7. Division of Wealth: While capturing other kingdoms, the victorious always took over a lot of the loser’s wealth and brought them to his kingdom. However, he did not take it away for himself. It was divided to all the people of his country. It is not like usurping the entire wealth and dividing among a few greedy rich men. There is no such evidence in any of these literatures indicating such events. Also, there is no evidence of kings flaunting their wealth by constructing self enjoyment houses such as dancing halls etc., There were a lot of developmental activity in agricultural, handicrafts in this age. Trade flourished by sea and land by improvement of infrastructures.

8. The invasion of other nations: It is evident that when a foreign invader threatens any of these Tamil countries, all the 3 kings and 12 velirs joined together to form an alliance. There had been training grounds to fight bravely and effectively in a war. It is clear that even the Maurya king could not invade the Tamil country because of their unity.

9. The long existed Treaty: This accord of understanding created in 1465 BC survived this longest period ever for 1300 years among the Tamil kings and velirs by scrupulously following the Rules and Regulations by all the kings and rulers, which finally faltered in 165 BC by the Kalingathu Karavelan.

Cheraputhra – who faltered: Unlike the Pandya and Cholas, the cheras were called as “Cheraputras” as evident from Ashoka’s inscriptions and Greek Scholar Ptolemy’s “Periplus” writings.

After the invasion of Aryans, they elevated themselves by means of their habits and created good relations with kings and big merchants. They were helpful to the influential class by helping them in creating contacts with foreign nations, language translations, understanding other languages and telling their meanings etc., Many Aryans also learnt Tamil and became scholars. It is understood that the word “Cheraputra” must have been introduced by the Aryans during Ashoka’s invasion.

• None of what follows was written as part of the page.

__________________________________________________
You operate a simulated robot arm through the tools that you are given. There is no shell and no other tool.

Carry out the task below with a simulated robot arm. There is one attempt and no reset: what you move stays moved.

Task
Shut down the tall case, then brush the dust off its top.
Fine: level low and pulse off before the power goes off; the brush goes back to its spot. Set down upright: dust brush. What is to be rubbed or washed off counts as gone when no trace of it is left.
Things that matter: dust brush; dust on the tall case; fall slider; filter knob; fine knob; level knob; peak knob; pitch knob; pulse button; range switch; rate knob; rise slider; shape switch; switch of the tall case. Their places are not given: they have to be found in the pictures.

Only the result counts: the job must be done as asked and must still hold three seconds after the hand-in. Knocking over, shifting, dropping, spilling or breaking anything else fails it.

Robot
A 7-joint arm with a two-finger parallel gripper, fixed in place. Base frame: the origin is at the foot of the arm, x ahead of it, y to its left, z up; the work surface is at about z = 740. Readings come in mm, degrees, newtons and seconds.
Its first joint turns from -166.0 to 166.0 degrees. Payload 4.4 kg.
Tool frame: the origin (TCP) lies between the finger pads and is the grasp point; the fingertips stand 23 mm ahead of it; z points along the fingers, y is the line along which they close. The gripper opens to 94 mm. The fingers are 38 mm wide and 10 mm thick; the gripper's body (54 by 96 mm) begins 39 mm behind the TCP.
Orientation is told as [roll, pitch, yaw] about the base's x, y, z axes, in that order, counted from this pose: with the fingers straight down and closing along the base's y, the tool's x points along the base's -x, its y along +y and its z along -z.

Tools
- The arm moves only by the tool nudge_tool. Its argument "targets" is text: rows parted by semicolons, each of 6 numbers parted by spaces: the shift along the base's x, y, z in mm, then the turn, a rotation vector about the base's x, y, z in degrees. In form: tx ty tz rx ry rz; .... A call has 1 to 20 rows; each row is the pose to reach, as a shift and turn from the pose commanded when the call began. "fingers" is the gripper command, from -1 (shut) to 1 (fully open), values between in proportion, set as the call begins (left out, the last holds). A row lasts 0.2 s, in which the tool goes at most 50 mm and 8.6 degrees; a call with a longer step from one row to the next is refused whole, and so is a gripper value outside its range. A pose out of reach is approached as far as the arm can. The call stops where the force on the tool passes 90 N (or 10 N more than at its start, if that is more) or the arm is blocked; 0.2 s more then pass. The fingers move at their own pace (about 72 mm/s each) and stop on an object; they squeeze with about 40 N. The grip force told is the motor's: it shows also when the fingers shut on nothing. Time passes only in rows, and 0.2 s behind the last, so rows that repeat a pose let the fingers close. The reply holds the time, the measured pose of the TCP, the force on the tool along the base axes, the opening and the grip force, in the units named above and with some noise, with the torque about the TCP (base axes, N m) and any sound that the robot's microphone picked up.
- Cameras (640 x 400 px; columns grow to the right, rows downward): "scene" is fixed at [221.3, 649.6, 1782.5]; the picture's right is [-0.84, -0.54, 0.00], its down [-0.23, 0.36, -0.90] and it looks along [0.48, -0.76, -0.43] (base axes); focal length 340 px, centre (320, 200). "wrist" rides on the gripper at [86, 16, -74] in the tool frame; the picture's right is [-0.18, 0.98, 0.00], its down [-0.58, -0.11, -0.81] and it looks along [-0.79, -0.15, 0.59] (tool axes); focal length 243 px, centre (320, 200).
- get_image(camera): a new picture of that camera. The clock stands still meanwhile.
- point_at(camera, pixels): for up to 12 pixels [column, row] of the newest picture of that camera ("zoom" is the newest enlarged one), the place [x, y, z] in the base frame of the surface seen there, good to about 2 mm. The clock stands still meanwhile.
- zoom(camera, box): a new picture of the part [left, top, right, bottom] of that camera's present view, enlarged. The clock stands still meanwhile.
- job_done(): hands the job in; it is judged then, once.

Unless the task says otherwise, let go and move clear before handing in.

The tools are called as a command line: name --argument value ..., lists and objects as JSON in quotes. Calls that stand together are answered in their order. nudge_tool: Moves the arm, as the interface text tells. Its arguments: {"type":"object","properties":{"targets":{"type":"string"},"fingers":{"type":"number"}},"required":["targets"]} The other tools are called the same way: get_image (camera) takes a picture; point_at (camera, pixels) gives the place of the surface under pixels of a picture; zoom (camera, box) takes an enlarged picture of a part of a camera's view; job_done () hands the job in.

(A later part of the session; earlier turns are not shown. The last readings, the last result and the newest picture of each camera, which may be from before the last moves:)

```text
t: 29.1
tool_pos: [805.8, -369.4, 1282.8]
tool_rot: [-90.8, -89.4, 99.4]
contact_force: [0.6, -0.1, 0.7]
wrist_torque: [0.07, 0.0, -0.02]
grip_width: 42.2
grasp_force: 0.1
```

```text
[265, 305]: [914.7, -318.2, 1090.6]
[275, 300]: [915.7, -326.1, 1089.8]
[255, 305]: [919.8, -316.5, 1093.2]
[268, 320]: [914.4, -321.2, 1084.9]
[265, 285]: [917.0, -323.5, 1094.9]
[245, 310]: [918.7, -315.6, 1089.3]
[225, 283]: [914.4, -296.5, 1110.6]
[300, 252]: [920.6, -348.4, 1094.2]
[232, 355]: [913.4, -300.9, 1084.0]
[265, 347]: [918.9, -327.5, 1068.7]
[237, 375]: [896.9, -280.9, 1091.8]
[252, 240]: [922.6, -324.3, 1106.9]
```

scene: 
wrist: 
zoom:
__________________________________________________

A group of descendants of Chera king (Cheraputra) became dominant over a period and captured important positions in trade and governance. It was these people who had crept into the Kongu country and captured the big trade center Karuvoor and its allied Chola country. By the wily advice of the Kalingathu Karavelan, these cheraputras had retained the captured country for themselves. These culprits were in hold of the captive regions for about 2 - ½ years.

Chilapathikaram was written by Chera King. In it are the details of the Kongu Komaan (Zamindaar) and Kongu existing as a separate velir country. When this literary creation was being formulated, these cheraputras might have already started dwindling their evil designs and would have returned back to their country.

After the 2 – ½ years, even though the original cheras returned back to power, they were like men without strength. As they had already been in a time gap of about 10 generations, they were unable to establish themselves like their earlier counter parts and failed to created history.

Karuvoor has been depicted as a Trade center only in Karavela’s inscriptions. It is not the capital of Chera King. As per Sirupaanatrupadai (Verses 41 – 50), the capital of Chera king was Vanchi Nagar, situated in kutta naadu.


Cheraputras never followed the “common treaty or accord”. Their complete ancestral details are available in the book Pathitrupathu. Lots of treasures were distributed among the Pulavars. As per the accord, since the kingdoms do not belong to them, their coins minted in Kongu desam did not have any sovereign symbols. Slowly the Ways of the Sangam Age degenerated and Sangam Period is believed to have ended in AD 200. The powerful alliances of these Sangam Kings declined and rulers of other nations emerged and new ways of governance began to arise.